== EXCERPT PROVIDED ==
During the past 1700 years, the Roman Catholic Church, as graphically illustrated through its Canonical, Papal, and Councilor documents, has been acutely aware of child rape and sodomy by its Bishops, Priests, and Religious. Because of many factors including the failure to enforce celibacy, growing problems of solicitation in the confessional, the neglect of the canonical enforcement of gravely sinful acts by Clerics, and the abhorrence of any scandal, the Roman Catholic Church by omission has fostered a secret world of sexual laxity that allowed children and vulnerable adults to be objects of sexual gratification for its Bishops, Priests, Religious and lay employees. The crisis and the documents made available in this study affect every baptized Roman Catholic in the world. Thus, the lack of enforcement has put every Roman Catholic child and the faithful in peril.

== MATERIAL PROVIDED ==
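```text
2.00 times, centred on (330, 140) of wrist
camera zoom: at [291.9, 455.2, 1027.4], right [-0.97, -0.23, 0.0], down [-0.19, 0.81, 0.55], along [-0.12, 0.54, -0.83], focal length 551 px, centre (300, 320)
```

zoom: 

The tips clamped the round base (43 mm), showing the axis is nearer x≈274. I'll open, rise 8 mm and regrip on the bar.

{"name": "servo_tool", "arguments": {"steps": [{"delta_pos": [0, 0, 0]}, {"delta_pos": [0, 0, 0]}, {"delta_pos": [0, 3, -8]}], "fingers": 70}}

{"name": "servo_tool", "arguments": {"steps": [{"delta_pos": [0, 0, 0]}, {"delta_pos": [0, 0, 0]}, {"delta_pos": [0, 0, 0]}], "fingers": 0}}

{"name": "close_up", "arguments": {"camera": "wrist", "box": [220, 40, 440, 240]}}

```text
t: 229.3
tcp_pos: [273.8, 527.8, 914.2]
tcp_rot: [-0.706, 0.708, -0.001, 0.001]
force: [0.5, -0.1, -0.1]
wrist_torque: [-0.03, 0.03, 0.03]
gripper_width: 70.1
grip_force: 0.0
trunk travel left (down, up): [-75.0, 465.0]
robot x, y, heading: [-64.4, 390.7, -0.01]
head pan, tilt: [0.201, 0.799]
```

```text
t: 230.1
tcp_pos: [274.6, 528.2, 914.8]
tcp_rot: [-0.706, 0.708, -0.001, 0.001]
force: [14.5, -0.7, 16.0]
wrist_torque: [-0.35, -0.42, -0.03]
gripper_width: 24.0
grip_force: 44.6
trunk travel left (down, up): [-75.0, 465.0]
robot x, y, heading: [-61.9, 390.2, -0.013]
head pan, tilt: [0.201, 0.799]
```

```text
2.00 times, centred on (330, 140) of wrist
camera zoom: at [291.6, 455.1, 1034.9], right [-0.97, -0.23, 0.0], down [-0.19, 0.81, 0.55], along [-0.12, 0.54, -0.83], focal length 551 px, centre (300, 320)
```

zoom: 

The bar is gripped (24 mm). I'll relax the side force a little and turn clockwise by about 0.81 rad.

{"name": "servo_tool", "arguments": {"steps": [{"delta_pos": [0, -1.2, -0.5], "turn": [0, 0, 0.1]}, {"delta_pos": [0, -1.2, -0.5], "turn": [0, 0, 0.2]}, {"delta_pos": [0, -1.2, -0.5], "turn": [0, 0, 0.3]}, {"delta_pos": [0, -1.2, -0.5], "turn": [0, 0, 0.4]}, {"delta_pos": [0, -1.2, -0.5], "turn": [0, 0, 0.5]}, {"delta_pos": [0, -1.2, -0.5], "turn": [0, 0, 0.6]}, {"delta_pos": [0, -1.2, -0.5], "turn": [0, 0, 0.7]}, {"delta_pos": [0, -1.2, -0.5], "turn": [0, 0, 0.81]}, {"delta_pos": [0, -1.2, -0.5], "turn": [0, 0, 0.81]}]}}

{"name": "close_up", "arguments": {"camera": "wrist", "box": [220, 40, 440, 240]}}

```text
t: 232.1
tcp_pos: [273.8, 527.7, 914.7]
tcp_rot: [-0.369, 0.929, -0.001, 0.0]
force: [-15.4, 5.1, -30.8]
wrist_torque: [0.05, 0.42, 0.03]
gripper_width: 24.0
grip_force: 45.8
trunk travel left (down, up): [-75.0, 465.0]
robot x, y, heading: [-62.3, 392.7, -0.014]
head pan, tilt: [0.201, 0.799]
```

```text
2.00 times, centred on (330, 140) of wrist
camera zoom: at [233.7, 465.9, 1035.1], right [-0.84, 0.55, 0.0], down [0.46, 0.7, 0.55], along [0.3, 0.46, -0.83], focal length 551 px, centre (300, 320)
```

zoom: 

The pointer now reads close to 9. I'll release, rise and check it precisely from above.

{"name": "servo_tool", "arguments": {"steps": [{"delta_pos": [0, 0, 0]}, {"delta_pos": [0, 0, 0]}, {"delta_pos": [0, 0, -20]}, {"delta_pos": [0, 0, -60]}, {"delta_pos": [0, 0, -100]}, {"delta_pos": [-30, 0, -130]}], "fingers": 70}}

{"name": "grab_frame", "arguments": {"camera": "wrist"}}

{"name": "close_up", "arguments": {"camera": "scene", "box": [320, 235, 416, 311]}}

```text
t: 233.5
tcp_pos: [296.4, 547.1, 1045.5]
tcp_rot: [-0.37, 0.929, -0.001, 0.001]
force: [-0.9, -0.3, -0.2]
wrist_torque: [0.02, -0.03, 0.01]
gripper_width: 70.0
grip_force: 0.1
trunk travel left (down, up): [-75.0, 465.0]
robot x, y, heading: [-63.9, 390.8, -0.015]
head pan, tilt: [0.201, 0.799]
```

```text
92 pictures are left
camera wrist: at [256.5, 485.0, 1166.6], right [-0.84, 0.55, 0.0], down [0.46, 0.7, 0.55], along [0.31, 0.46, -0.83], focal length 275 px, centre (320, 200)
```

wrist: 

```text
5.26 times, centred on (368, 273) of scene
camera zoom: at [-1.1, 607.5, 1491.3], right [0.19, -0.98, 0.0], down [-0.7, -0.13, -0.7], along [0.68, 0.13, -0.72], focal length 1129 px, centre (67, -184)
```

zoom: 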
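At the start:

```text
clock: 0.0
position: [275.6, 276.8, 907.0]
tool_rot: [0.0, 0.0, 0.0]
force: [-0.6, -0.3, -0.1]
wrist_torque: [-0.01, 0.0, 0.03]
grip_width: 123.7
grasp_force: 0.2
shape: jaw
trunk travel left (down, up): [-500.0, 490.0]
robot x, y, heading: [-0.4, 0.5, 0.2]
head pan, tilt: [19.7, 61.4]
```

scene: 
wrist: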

== TASK INSTRUCTIONS ==
Could you quote the excerpt provided from "During the past" up to and including "faithful in peril."?

== REPLY TO THE EXERCISE ==
During the past 1700 years, the Roman Catholic Church, as graphically illustrated through its Canonical, Papal, and Councilor documents, has been acutely aware of child rape and sodomy by its Bishops, Priests, and Religious. Because of many factors including the failure to enforce celibacy, growing problems of solicitation in the confessional, the neglect of the canonical enforcement of gravely sinful acts by Clerics, and the abhorrence of any scandal, the Roman Catholic Church by omission has fostered a secret world of sexual laxity that allowed children and vulnerable adults to be objects of sexual gratification for its Bishops, Priests, Religious and lay employees. The crisis and the documents made available in this study affect every baptized Roman Catholic in the world. Thus, the lack of enforcement has put every Roman Catholic child and the faithful in peril.